**What you need to do:**
Look through the material and copy each line holding "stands".

**Raw data:**
######

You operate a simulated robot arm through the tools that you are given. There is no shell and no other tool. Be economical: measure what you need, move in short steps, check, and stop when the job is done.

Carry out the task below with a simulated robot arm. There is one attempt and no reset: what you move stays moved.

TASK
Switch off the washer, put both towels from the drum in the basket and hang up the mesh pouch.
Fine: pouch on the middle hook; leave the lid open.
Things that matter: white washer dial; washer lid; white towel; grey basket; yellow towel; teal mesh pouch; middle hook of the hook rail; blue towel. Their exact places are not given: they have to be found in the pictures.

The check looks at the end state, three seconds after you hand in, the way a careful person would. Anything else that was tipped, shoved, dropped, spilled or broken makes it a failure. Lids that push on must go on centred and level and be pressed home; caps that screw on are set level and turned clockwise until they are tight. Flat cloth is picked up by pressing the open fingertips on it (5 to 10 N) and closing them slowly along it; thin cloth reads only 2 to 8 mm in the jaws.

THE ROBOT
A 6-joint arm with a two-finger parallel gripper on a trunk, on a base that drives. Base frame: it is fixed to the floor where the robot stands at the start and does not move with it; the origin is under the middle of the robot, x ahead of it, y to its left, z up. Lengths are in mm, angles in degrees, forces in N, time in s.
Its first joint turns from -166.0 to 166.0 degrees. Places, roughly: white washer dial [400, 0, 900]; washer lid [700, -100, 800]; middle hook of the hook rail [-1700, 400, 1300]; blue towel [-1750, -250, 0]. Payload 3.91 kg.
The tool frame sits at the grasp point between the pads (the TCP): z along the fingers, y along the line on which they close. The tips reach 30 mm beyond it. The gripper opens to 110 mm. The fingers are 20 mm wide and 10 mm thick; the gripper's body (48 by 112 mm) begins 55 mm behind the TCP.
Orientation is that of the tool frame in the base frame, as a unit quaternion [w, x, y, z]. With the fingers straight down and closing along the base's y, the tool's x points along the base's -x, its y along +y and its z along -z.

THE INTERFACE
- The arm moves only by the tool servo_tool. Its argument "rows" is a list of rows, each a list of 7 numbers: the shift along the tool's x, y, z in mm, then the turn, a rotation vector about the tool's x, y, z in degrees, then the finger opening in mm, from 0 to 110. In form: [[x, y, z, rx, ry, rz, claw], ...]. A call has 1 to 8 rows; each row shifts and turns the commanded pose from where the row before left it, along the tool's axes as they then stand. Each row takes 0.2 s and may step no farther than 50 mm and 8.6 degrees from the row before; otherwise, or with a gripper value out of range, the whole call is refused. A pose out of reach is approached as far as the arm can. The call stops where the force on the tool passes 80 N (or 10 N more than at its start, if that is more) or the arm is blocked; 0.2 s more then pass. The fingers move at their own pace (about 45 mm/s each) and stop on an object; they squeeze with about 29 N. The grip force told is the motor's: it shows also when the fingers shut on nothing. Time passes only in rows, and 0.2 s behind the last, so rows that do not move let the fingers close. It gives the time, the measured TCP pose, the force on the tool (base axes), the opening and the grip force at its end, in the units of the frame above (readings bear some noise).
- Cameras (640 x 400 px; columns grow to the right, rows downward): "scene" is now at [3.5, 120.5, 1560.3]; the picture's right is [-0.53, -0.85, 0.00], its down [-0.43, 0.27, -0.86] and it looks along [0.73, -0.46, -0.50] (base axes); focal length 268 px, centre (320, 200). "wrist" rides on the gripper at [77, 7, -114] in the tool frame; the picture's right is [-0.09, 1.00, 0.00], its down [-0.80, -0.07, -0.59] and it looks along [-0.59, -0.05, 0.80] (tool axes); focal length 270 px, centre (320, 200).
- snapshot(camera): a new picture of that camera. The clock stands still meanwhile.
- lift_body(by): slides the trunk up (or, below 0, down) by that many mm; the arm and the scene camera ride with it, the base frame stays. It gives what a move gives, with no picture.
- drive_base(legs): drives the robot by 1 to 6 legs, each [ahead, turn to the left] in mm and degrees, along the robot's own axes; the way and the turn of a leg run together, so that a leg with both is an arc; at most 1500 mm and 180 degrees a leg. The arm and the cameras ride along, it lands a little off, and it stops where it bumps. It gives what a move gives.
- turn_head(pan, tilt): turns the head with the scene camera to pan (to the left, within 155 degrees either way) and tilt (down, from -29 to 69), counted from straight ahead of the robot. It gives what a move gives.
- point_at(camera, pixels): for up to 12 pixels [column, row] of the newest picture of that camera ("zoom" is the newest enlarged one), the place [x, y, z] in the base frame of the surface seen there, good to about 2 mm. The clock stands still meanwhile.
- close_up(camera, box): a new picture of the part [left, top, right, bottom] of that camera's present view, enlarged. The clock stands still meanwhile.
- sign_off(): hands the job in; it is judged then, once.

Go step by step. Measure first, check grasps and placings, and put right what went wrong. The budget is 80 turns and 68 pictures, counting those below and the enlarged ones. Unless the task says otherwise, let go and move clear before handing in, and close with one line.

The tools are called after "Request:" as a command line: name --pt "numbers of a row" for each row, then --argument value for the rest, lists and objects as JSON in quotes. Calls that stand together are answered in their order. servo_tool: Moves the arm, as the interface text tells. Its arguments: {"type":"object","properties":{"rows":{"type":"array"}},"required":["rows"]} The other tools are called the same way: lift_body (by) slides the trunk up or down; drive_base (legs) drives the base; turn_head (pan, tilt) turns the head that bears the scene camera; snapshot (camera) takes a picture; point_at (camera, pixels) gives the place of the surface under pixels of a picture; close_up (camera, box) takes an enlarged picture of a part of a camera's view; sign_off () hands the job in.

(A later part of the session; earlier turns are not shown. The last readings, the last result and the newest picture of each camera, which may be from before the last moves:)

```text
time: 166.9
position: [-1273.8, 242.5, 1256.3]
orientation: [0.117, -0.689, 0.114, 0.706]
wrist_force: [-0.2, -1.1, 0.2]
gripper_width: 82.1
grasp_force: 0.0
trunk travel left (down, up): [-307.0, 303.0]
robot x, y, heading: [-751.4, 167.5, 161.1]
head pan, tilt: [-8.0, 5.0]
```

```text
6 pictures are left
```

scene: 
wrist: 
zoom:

######

**Output of the exercise:**
A 6-joint arm with a two-finger parallel gripper on a trunk, on a base that drives. Base frame: it is fixed to the floor where the robot stands at the start and does not move with it; the origin is under the middle of the robot, x ahead of it, y to its left, z up. Lengths are in mm, angles in degrees, forces in N, time in s.
- snapshot(camera): a new picture of that camera. The clock stands still meanwhile.
- point_at(camera, pixels): for up to 12 pixels [column, row] of the newest picture of that camera ("zoom" is the newest enlarged one), the place [x, y, z] in the base frame of the surface seen there, good to about 2 mm. The clock stands still meanwhile.
- close_up(camera, box): a new picture of the part [left, top, right, bottom] of that camera's present view, enlarged. The clock stands still meanwhile.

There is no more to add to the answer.